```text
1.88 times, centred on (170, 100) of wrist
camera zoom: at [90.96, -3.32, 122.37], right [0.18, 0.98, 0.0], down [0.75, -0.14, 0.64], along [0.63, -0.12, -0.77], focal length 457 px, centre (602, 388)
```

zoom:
* * * * *
EXERCISE OBJECTIVE: Reproduce the data in its entirety, matching each character.

REPLY TO THE EXERCISE:
```text
1.88 times, centred on (170, 100) of wrist
camera zoom: at [90.96, -3.32, 122.37], right [0.18, 0.98, 0.0], down [0.75, -0.14, 0.64], along [0.63, -0.12, -0.77], focal length 457 px, centre (602, 388)
```

zoom:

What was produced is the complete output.